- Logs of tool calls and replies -
═══

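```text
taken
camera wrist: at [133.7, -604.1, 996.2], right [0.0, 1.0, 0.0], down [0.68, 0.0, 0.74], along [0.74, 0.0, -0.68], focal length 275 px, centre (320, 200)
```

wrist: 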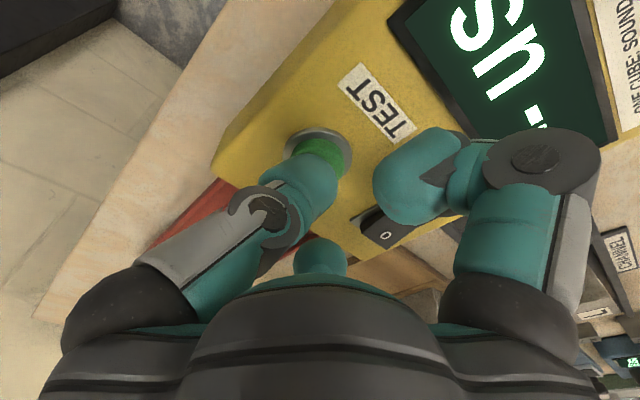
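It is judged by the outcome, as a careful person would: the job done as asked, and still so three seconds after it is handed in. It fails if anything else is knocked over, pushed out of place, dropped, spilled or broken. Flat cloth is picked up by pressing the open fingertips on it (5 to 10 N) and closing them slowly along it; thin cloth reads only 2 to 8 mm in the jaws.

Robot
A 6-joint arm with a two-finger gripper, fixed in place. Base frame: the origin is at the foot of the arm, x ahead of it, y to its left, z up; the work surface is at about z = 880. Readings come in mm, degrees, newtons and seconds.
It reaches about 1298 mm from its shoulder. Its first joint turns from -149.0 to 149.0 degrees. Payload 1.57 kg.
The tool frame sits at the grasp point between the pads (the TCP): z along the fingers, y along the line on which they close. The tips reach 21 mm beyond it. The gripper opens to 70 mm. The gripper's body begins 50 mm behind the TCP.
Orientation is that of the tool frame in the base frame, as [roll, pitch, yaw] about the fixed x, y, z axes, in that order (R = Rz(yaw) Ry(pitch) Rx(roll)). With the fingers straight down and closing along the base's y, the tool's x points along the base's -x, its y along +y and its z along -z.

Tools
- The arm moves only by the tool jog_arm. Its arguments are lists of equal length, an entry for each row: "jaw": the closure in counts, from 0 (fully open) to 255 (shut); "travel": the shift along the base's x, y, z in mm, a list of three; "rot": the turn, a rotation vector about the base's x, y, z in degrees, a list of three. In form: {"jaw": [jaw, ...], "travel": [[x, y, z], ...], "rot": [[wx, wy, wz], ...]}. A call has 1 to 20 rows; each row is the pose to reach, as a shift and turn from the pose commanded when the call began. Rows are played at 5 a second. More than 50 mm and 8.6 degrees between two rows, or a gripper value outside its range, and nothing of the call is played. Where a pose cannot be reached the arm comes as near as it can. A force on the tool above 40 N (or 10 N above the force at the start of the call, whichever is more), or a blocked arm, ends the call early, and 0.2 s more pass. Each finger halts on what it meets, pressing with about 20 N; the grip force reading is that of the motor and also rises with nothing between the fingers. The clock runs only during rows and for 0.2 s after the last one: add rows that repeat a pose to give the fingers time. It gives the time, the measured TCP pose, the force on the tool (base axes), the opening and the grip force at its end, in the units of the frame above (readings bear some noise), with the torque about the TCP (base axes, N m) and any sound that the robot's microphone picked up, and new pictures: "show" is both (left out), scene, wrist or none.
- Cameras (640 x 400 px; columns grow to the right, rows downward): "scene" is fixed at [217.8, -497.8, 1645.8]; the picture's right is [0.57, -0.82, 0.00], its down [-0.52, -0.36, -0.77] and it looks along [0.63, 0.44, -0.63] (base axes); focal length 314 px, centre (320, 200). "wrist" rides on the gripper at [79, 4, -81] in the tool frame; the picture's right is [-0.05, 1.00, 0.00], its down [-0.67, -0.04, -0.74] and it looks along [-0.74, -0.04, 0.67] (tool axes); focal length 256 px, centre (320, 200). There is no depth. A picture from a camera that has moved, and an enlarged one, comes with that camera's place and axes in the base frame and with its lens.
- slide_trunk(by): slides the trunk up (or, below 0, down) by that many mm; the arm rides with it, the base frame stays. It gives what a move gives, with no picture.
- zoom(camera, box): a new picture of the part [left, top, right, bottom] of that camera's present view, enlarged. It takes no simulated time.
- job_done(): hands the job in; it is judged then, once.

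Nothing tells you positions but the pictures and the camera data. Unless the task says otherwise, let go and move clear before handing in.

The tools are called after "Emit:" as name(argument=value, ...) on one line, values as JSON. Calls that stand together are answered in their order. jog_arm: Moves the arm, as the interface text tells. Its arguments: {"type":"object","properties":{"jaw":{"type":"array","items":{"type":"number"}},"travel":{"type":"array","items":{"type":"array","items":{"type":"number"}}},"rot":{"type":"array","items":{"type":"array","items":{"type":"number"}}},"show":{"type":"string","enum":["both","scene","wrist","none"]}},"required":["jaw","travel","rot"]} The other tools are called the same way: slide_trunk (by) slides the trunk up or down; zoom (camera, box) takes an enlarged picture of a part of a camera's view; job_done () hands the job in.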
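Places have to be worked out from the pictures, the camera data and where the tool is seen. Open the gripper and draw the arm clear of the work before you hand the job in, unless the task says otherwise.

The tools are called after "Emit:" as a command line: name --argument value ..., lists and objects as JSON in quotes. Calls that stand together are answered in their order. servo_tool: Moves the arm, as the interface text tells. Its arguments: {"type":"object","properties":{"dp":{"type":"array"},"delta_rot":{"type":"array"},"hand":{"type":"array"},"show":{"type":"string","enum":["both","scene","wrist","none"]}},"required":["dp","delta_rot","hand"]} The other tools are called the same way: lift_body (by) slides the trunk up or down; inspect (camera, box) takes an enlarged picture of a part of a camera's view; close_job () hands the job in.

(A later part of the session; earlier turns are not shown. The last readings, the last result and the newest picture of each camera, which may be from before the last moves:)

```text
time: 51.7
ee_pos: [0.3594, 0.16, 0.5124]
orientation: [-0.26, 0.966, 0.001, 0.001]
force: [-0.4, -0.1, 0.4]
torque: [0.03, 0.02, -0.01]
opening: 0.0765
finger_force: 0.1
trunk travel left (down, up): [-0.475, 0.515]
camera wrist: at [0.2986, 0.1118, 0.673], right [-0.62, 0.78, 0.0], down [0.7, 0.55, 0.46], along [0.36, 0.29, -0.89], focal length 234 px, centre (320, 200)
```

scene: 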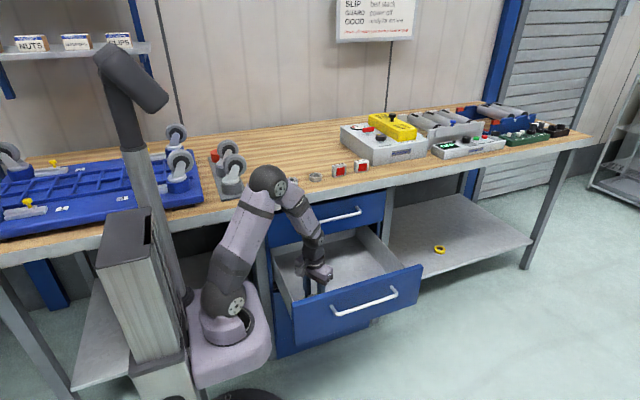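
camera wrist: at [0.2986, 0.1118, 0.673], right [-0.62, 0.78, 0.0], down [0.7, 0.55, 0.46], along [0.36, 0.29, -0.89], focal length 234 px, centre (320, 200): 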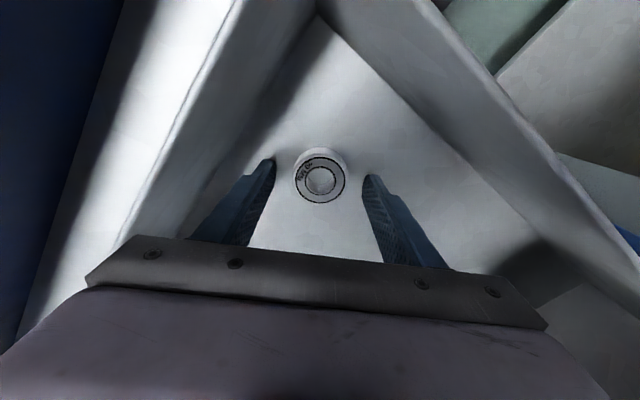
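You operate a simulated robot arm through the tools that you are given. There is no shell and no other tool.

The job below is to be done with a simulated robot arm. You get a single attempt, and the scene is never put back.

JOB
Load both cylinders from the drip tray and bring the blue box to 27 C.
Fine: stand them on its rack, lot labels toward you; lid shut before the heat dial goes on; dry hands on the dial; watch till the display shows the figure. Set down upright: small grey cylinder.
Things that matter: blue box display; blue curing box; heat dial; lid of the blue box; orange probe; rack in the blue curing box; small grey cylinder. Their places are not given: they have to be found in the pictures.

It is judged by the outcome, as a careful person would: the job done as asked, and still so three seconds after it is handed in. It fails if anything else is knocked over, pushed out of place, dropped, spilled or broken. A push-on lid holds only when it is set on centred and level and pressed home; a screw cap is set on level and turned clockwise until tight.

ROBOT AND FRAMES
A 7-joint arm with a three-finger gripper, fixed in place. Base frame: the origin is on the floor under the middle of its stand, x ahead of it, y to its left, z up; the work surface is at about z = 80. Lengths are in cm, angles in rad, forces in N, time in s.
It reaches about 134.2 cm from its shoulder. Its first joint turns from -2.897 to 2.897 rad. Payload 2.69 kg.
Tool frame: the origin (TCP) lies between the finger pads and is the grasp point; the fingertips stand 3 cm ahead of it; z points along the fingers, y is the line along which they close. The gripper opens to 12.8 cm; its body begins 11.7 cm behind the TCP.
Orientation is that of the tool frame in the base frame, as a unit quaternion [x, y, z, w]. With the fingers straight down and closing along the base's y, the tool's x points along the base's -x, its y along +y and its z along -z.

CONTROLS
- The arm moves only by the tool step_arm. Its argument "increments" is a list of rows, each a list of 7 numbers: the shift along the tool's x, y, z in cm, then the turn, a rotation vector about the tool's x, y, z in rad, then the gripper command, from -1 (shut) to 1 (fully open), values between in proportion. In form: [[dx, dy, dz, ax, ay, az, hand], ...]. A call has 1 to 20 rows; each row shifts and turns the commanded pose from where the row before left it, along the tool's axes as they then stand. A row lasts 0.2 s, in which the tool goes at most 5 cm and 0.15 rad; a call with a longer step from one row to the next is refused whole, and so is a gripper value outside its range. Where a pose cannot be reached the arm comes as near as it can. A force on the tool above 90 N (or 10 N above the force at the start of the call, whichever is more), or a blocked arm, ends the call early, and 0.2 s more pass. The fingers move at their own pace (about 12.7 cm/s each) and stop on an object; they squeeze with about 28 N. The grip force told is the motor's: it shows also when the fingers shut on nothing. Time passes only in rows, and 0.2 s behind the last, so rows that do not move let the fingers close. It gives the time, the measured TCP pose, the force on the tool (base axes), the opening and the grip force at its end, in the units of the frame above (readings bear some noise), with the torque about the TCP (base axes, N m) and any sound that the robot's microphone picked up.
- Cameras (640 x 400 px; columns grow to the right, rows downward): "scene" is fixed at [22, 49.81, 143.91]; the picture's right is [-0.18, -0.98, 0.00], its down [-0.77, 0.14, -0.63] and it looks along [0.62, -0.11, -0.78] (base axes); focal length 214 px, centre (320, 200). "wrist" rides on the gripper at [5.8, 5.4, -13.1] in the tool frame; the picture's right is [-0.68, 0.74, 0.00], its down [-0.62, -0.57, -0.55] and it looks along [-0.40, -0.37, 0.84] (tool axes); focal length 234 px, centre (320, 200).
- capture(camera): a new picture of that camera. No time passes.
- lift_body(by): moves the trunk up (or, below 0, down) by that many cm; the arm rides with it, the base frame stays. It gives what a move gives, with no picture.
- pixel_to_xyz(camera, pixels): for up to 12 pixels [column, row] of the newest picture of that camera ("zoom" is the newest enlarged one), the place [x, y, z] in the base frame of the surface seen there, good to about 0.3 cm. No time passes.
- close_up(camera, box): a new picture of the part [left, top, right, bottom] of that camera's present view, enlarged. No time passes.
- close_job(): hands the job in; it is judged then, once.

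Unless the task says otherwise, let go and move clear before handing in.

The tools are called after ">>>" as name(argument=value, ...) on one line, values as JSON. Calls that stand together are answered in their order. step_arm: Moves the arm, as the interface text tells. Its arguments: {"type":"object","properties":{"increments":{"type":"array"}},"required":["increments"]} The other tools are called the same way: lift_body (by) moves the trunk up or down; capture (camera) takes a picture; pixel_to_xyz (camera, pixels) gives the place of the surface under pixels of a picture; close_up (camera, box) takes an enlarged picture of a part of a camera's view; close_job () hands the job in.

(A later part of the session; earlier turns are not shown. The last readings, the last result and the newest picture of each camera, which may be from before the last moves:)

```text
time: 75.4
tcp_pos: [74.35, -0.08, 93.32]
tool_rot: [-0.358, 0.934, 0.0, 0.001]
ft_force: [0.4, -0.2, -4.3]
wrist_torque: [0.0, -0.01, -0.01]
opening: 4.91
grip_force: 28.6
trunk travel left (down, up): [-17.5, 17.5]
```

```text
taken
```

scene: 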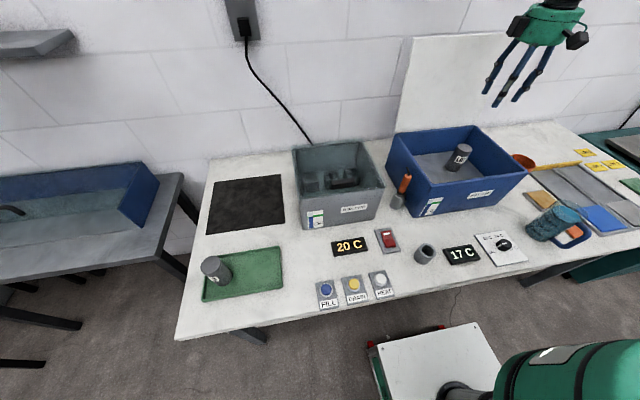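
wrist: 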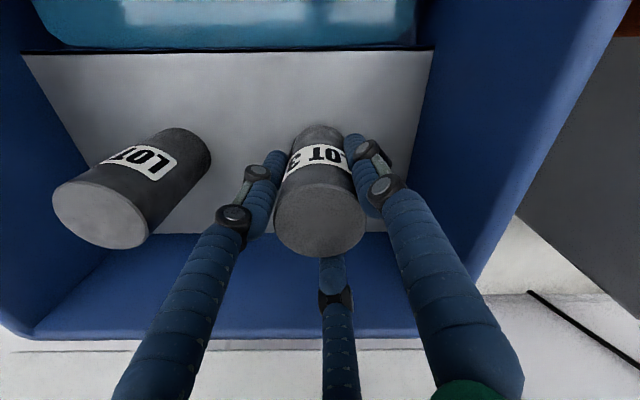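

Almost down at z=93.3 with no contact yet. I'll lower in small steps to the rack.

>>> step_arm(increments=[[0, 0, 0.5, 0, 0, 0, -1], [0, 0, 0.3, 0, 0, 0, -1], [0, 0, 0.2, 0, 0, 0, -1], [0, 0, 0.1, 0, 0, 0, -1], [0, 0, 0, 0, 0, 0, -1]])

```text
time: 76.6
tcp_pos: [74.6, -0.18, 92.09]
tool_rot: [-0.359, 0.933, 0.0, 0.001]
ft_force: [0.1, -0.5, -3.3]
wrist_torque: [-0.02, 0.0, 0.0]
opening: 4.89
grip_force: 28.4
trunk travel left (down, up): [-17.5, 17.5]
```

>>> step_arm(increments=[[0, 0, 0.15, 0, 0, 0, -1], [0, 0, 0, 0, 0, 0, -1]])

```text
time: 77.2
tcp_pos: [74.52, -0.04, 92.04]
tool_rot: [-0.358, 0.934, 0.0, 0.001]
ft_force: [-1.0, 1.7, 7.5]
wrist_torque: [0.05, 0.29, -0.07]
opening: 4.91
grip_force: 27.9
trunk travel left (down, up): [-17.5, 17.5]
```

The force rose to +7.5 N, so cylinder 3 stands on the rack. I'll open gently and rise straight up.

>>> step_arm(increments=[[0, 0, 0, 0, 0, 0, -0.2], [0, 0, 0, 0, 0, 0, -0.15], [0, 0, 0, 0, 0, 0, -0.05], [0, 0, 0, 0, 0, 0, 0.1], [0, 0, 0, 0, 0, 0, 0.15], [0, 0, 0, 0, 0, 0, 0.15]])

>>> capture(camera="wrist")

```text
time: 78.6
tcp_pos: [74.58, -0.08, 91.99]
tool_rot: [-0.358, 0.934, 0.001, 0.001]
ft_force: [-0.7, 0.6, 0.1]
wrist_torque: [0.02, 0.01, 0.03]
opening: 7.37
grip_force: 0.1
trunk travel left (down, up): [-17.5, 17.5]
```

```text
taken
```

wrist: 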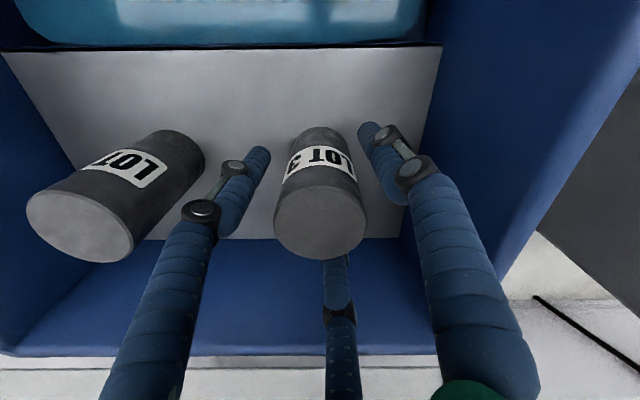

═══

- Objective -
Tally every line of the listing that holds the string "grey", then give the number by itself.

- Written solution -
2